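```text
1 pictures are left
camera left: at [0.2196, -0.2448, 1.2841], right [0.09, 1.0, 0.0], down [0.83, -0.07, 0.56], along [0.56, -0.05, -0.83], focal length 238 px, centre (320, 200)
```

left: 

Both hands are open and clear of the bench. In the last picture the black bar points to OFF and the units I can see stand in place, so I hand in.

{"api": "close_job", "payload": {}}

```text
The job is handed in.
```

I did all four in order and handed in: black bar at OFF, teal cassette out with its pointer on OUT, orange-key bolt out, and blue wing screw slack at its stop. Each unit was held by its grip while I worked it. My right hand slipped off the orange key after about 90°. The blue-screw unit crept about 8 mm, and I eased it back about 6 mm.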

### Excerpt
Fisherman's haul of rare scented wood could be worth millions of dollars

Catch may have enormous net profit

LO WEI

The chunk of wood sitting on the deck of Ming Kwok's fishing boat may or may not be worth almost HK$140 million - but now it's just an obstruction preventing him from getting back to sea.

He is waiting to find out whether it is agarwood - a rare heartwood of a threatened species prized for its fragrance that can fetch up to US$30,000 (HK$232,713) a kilogram - and if so whether he'll be able to keep it.

Kwok, 58, thought it was just another piece of driftwood when he hauled it up in his net last Thursday night.

But its rich scent caught his attention and that of curious bystanders when he docked at the Shau Kei Wan fish market the next day. There were many suggestions that it could be the prized wood, which is protected by a harvesting ban in most South-East Asian countries.

One expert has already said it is just camphor, another fragrant but much less valuable wood. But Kwok is still waiting for laboratory test results.

### Short exercise 1
Give the stretch of the excerpt that starts with "He is waiting" and ends with "to keep it.", unchanged.
### Short exercise 2
Extend the excerpt, starting right after its last sentence.

### Task result 1
He is waiting to find out whether it is agarwood - a rare heartwood of a threatened species prized for its fragrance that can fetch up to US$30,000 (HK$232,713) a kilogram - and if so whether he'll be able to keep it.

### Task result 2
Samples are being tested by a private laboratory and the Agriculture, Fisheries and Conservation Department, which collected some of the wood after he reported his find to the police.

"I'm not sure what to expect of it. I don't want to think too much about it. What if I get disappointed?" Kwok said yesterday.

"I'll follow my lawyer's advice and instructions from the government. If they say it belongs to the country then I'll just be a good citizen."

The wood, which he estimates at 600 kilograms, weighed a lot more than his 100 kilogram catch on his first day out after Lunar New Year. If it is top-grade agarwood it could be worth as much as US$18 million but even at the lowest end of the range, US$5,000 a kilogram, it's potentially still enough to make him a Hong Kong dollar millionaire.

"You usually only get scrap wood from the sea. I've never dreamt of getting anything like this, and I've never heard of anything like this either," said the third-generation fisherman who has been in the job since he was just 11 years old.

The fragrant wood comes mainly from mature examples of the Aquilaria species infected by a fungus that attacks just a tiny percentage of the trees.

"We just laughed it off at first; a piece of wood with a scent," said Kwok's sister, May. "But many people have been coming to see it and we worried about our brother's safety, so we have gathered round him."

Kwok said he hoped the results would be available soon because the wood was preventing him from going fishing.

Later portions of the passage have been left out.